+++ TEXT EXTRACT

Talking Poetics
The
blackness of my notebooks, large and small, on my desk directly behind my
laptop. Not many; the earliest dates back to 1983. There are others – collaged journals in
three-ring binders that parallel twenty years of the making of these black ones
(and one blue intruder), and an early set of notebooks (also black) – but they
don’t count, here. These are the ones that matter, and they sit here on my desk
not out of nostalgia, but because I still use them. They are still eminently
utile.
It
might be reasonably expected that I jot down drafts of poems in them, early
jabs at a constellation of words. But maybe I’m not reasonable, because I
don’t. I write on my laptop (and before it, my typewriter), needing, as Charles
Olson explicated in his essay “Projective Verse,’ the visual organization of
text. I guess I’m a modernist that way.
Anyway,
my notebooks don’t comprise drafts. They comprise individual lines, an ongoing
accumulation thereof. Some explanation of what I mean is in order.
By
the late 1970s, my writing had become, let us say, “constipated.” In my poetry
I sought to distil things down to their essence, to the diamond at the
compressed end of carbon. The extraneous (or so I thought it to be) was hewed
away, leaving, well, leaving not very damn much. Alas, not so much diamond as
constipated turd.

++++++
+++ DATA PROVIDED

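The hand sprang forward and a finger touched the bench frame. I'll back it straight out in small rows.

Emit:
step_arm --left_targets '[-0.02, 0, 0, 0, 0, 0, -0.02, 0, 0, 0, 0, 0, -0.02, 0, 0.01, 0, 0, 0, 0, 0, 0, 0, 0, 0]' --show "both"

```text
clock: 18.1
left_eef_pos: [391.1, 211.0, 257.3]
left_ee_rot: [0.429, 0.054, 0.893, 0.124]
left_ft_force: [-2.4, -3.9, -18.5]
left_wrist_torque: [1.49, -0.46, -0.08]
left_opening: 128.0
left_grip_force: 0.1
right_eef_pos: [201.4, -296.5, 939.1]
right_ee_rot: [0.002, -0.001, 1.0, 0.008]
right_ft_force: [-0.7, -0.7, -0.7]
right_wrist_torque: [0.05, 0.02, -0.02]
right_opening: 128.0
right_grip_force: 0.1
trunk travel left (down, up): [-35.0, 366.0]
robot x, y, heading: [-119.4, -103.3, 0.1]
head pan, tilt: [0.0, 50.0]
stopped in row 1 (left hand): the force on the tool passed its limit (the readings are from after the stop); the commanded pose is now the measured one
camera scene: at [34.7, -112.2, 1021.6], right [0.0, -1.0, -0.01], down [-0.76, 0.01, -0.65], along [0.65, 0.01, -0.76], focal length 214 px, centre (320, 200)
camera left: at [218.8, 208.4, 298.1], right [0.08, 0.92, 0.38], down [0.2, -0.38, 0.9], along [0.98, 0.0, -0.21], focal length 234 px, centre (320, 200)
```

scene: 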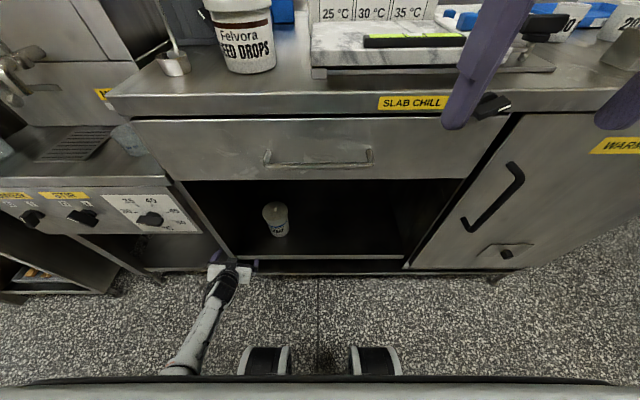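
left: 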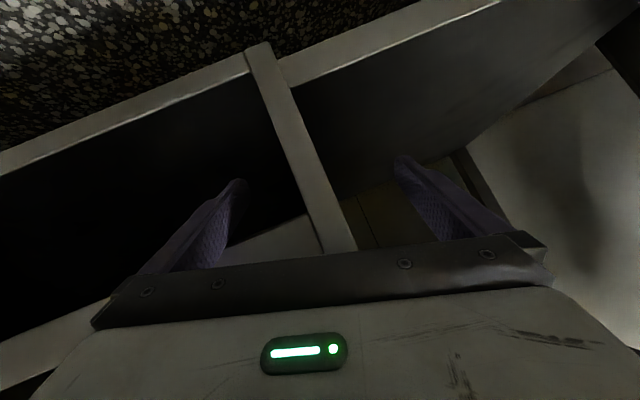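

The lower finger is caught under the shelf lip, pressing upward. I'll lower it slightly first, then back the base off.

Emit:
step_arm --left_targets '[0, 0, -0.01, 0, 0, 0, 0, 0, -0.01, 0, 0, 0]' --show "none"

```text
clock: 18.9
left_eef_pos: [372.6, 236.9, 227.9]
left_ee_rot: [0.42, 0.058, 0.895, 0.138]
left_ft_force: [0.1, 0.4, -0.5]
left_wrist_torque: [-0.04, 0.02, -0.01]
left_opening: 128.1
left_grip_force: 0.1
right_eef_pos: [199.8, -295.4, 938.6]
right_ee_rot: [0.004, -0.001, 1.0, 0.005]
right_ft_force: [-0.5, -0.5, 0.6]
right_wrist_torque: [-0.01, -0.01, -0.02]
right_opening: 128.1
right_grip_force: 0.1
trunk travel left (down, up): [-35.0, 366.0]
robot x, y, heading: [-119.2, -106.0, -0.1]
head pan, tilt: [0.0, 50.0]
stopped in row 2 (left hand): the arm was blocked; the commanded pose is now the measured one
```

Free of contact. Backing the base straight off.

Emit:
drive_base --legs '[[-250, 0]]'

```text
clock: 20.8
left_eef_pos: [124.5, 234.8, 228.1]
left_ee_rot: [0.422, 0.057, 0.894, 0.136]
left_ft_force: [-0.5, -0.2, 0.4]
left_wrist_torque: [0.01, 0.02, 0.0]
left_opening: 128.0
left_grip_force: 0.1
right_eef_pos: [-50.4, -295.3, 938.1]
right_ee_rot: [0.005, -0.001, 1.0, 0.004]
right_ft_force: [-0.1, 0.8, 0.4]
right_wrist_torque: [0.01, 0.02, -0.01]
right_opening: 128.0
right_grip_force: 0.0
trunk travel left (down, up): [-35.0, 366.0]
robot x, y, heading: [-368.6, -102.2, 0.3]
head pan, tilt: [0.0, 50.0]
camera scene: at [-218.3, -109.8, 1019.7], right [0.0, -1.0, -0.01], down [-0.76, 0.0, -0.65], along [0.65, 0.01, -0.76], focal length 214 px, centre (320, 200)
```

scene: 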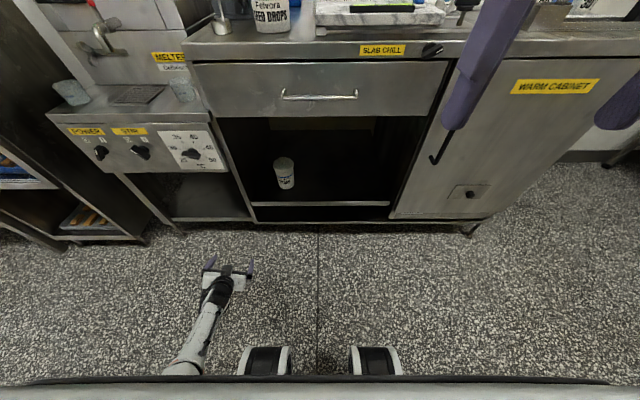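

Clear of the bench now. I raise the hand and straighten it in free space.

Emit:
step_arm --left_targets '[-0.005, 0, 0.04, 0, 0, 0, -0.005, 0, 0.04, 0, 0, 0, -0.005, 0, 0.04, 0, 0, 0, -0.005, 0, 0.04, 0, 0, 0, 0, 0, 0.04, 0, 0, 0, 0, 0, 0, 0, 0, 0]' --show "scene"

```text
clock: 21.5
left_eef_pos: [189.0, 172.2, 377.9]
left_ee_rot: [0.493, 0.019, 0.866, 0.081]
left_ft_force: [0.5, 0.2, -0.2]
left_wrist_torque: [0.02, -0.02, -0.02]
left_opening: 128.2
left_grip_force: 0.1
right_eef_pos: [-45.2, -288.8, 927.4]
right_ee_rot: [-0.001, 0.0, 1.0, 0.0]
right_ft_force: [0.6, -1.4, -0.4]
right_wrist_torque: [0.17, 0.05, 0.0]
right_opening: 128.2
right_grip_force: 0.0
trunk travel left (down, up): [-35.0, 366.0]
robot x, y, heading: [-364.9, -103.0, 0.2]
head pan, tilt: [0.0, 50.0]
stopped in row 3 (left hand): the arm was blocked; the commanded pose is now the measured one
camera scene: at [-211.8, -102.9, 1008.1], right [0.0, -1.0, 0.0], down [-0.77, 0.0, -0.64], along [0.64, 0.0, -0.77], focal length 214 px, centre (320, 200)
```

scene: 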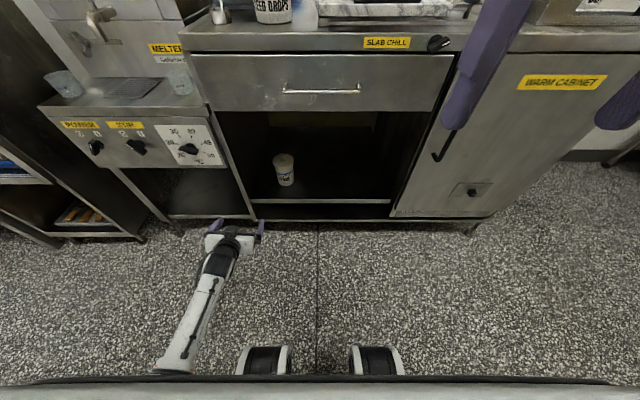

++++++

### STATED PROBLEM
Supply the part of the text extract that comes after its last sentence.

### ANSWER TO THE TASK
It
was a dead end, and I began to realize it. So under the sway of Brion Gysin and
William S. Burroughs, whom I’d been intensely reading, I began to experiment
with the cut-up. I used newspaper articles about the oil crisis of 1979 (in the
midst of which I drove a friend to Pittsburgh, returning to Canada via Windsor
and damn near running out of gas before I crossed the border) that I cut into
small rectangles and glued to large sheets of cardboard. I didn’t transcribe
exactly what I found there, but close enough. Wrote some prose pieces, some of
which was published, and began to ponder what I was doing, whether or not this
was a possible way forward. The cut-up as I was working with it was a bit
awkward and laborious, and while I was deeply interested in how it wonderfully
skewed things and opened up entirely new vistas, I wondered how it might be
managed differently.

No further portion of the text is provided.